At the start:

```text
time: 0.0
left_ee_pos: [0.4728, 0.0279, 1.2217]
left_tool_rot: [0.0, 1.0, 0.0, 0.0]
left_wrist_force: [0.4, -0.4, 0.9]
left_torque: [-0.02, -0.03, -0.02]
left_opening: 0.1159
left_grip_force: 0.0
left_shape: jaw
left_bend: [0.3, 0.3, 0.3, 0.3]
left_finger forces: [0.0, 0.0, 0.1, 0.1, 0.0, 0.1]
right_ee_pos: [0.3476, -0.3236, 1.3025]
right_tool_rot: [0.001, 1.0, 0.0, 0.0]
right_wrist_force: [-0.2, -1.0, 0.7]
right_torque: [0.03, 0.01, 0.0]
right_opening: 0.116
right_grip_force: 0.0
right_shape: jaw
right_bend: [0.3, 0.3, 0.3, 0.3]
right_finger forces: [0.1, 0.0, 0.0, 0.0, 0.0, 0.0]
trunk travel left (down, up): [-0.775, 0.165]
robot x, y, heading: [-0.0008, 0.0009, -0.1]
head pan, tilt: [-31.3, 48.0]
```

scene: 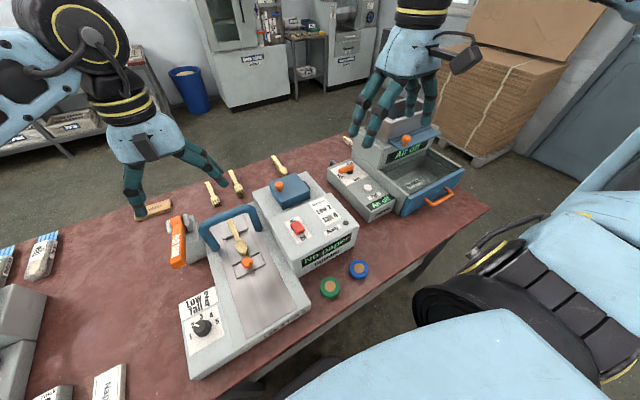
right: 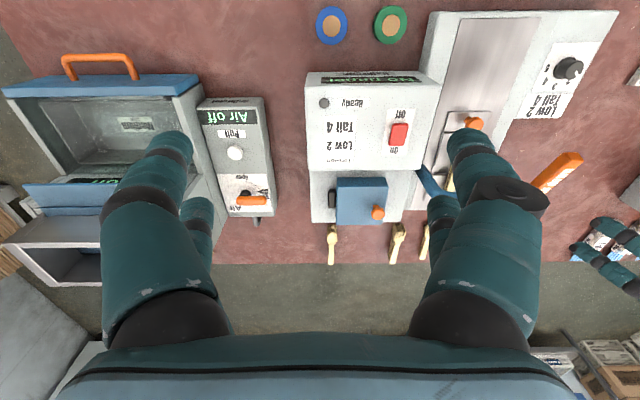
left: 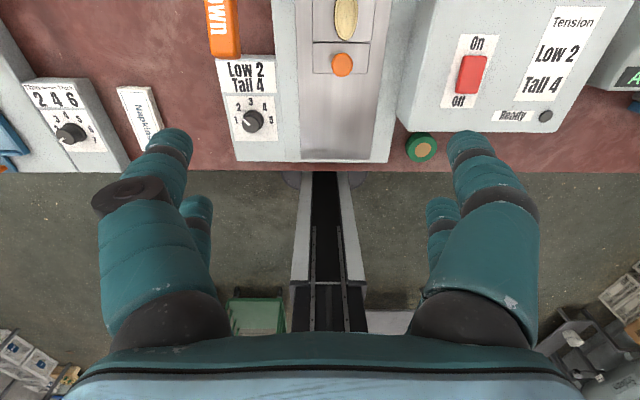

※

What the task requires
Quote all the lines above exactly as given. Do not include the pictures.

The reply
At the start:

```text
time: 0.0
left_ee_pos: [0.4728, 0.0279, 1.2217]
left_tool_rot: [0.0, 1.0, 0.0, 0.0]
left_wrist_force: [0.4, -0.4, 0.9]
left_torque: [-0.02, -0.03, -0.02]
left_opening: 0.1159
left_grip_force: 0.0
left_shape: jaw
left_bend: [0.3, 0.3, 0.3, 0.3]
left_finger forces: [0.0, 0.0, 0.1, 0.1, 0.0, 0.1]
right_ee_pos: [0.3476, -0.3236, 1.3025]
right_tool_rot: [0.001, 1.0, 0.0, 0.0]
right_wrist_force: [-0.2, -1.0, 0.7]
right_torque: [0.03, 0.01, 0.0]
right_opening: 0.116
right_grip_force: 0.0
right_shape: jaw
right_bend: [0.3, 0.3, 0.3, 0.3]
right_finger forces: [0.1, 0.0, 0.0, 0.0, 0.0, 0.0]
trunk travel left (down, up): [-0.775, 0.165]
robot x, y, heading: [-0.0008, 0.0009, -0.1]
head pan, tilt: [-31.3, 48.0]
```

scene: 
right: 
left: 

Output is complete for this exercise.